The only way to damage these hammers is to lose them.
The only way to damage these hammers is to lose them. That’s fine, but they have some fatal flaws for modern remodeling and general purpose work: The claw isn’t designed for how we use hammers today. It’s only designed to pull nails, not to get behind trim or use as a lever. Also, the blue handles are for framing. They work, but they’re not awesome.
I’m happy to say Estwing didn’t get stuck in my past. These days I now carry Estwing’s 19-ounce Ultra Series Smooth Face Rip Claw Hammer with Leather Grip. It is my every-day carry. And it’s awesome.

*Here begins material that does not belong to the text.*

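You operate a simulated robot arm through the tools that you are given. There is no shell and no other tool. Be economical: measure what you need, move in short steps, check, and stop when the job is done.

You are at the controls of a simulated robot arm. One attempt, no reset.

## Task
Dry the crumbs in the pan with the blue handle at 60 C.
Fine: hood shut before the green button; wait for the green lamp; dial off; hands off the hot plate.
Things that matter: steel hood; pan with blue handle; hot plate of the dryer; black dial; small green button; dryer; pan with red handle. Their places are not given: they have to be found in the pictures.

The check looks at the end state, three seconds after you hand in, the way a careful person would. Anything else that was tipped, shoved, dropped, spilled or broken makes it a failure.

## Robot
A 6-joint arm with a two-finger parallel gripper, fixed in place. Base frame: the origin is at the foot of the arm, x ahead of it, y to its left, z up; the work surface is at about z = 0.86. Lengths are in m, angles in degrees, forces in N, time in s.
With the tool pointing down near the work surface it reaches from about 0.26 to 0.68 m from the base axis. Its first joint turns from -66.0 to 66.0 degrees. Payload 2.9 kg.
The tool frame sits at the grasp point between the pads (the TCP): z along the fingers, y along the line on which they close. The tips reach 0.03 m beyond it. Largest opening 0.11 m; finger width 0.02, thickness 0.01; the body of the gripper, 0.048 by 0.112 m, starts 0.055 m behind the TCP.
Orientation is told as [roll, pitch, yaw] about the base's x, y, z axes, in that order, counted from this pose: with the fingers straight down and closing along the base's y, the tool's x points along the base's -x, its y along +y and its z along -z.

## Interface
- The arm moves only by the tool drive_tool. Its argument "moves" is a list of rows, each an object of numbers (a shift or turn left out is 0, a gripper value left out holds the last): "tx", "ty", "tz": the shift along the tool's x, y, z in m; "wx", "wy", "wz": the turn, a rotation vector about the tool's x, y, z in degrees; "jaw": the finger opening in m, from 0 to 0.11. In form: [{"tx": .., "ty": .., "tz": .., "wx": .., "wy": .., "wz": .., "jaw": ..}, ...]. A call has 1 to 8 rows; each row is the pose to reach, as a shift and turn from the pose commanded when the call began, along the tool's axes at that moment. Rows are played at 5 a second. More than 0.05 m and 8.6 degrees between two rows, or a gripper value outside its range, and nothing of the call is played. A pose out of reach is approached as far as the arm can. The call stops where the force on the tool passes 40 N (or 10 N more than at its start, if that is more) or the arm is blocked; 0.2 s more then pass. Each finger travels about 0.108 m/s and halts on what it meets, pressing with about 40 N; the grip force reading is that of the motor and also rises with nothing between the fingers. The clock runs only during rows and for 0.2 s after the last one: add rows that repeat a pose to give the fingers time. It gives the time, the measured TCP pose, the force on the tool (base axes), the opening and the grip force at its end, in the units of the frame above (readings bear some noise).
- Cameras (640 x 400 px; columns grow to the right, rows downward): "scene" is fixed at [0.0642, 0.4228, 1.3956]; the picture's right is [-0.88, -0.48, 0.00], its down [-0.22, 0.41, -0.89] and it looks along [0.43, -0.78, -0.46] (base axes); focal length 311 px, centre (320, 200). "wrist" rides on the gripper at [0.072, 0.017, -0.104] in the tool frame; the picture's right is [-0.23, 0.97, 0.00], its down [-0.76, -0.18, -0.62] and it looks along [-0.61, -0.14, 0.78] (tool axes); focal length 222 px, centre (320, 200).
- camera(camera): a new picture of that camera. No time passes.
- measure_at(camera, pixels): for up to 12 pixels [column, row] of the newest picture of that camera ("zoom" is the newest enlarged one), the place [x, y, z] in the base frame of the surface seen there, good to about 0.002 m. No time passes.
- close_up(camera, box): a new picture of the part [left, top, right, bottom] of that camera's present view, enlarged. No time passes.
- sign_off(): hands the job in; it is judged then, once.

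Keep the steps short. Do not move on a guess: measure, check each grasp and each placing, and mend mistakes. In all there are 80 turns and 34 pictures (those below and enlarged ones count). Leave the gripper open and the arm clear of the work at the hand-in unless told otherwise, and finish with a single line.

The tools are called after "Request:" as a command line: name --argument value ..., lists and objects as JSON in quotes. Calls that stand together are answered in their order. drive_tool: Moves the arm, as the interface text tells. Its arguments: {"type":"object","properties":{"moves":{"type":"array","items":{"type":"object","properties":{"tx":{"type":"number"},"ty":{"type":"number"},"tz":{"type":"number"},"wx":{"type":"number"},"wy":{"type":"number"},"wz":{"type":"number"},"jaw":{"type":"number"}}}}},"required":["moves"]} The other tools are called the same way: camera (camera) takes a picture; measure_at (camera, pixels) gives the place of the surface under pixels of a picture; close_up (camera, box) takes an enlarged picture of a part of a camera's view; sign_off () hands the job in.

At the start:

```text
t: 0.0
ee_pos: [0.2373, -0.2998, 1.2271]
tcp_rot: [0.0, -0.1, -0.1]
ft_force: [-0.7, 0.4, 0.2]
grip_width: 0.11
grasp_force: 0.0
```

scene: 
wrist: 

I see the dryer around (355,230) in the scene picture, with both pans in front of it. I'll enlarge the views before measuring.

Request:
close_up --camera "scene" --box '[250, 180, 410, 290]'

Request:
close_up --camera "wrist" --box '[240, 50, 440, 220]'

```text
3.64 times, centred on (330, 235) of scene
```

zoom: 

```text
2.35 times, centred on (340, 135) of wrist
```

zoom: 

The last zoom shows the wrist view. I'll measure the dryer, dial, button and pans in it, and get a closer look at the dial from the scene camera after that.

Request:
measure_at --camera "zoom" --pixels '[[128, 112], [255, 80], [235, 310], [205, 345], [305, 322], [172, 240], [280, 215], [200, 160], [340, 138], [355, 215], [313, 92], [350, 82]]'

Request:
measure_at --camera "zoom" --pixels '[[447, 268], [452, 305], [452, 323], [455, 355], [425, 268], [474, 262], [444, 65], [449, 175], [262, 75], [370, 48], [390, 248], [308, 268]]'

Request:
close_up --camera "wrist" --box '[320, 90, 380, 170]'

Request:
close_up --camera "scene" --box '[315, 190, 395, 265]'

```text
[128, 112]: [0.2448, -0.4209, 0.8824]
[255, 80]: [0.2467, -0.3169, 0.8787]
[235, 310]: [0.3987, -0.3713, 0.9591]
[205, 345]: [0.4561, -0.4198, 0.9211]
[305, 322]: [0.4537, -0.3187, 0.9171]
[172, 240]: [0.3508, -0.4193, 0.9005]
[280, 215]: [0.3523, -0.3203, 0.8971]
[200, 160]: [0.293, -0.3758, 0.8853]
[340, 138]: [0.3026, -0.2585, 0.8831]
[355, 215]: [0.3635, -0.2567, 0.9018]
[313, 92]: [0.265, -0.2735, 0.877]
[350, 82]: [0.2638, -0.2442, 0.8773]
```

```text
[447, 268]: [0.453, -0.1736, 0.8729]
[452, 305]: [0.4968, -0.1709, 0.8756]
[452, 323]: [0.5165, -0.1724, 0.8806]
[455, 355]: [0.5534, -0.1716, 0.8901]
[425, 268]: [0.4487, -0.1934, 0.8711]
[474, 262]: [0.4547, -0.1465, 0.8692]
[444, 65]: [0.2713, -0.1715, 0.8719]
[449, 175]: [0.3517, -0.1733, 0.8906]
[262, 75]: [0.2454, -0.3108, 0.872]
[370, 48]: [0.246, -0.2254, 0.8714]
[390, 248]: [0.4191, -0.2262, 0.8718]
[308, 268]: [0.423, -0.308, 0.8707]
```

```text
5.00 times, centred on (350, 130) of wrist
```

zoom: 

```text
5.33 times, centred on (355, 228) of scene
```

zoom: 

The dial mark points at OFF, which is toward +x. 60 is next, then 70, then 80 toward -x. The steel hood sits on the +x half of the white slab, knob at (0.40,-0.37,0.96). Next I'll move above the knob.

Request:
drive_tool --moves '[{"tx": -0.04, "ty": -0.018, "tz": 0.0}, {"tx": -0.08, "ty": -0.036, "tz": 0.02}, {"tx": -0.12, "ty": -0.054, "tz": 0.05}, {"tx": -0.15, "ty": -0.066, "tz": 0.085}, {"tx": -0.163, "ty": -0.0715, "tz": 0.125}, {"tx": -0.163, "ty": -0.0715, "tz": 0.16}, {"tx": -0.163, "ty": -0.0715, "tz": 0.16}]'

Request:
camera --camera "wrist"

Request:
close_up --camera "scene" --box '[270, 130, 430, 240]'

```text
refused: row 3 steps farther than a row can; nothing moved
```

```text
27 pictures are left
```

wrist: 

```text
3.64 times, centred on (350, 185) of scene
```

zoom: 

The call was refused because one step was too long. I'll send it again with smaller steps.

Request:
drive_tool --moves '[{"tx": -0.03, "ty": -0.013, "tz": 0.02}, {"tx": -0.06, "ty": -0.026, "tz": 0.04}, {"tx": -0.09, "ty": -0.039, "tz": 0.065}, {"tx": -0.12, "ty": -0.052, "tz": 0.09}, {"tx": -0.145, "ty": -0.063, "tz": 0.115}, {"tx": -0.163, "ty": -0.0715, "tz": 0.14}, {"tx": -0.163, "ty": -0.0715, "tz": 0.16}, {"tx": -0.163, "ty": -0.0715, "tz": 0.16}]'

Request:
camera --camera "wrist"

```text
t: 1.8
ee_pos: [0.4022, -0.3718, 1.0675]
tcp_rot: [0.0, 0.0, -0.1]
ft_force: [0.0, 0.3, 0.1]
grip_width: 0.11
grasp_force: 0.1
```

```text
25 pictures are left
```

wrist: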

Topline Observations of the Estwing 19-ounce hammer
- “Alloy” steel construction has this tool punching above its weight.
- Steel, as compared to lighter materials, means I don’t have to Thor something to move it. On the other hand, if I do need to Thor something, I have the hammer.
- 19 ounces is comfortable in the belt.
- OUTSTANDING rip claw geometry.
- The old-timer in me somehow subjectively loves the leather handle. It’s lacquered in the factory which makes the first six months of using it like driving nails with an eel, but it breaks in.
- The handle flare works.
- I’ve dug dirt with this hammer. Not my proudest moments.
Review Summary
Estwing’s 19-ounce Ultra Series Smooth Face Rip Claw hammer with leather grip wouldn’t be on my hip if it didn’t deliver across the wide variety of work we do. It acts as a lever, wedge, and “persuader” in the same gesture. I’ve even used it to gouge dirt out of shallow holes so I can fit items like hardware fabric or the corner of a 6×6. Like the Estwing hammers before it, the only way to kill it is to lose it.
The Test
I’ve had this Estwing hammer for years. I have other hammers. I can get new hammers. I’ve had new hammers sent to me. This is the one that stays with me through decks, demo, fences, kitchen renos and the million 1-of-1 projects most typical remodelers either sub out or decline, aka eschew (bless you!) for the “kitchens-baths-basements” model.
The Tester
We’re full-service remodelers and deck builders with tendrils into fence building, pergolas, kitchens, basements and more. As such, we really don’t drive nails very often. Our hammer use is mainly as a “persuader” or on-board lever we use to nudge everything from a bottom plate to the chalkline, to our “chisel trick” I learned building swim floats (think wood deck that floats in the water) a couple three lifetimes ago, to splitting 2x4s around hot wires on demo projects.
We also serve realtor clients in a pre-sale capacity–-fix this, trash that–-and post-sale capacity as a referred vendor where it could be anything from taking down an old fence to rebuilding a 25-year-old paver patio surround.

The Results
For a tool ostensibly designed to drive and pull nails, the Estwing hammer works for all the other stuff I throw at it extremely well.
Feel
The 19-ounces of alloy steel, handle geometry and length totally work for me. The corollary is that if all I did was frame, it’d maybe be too short. If all I did was trim and millwork, probably too long.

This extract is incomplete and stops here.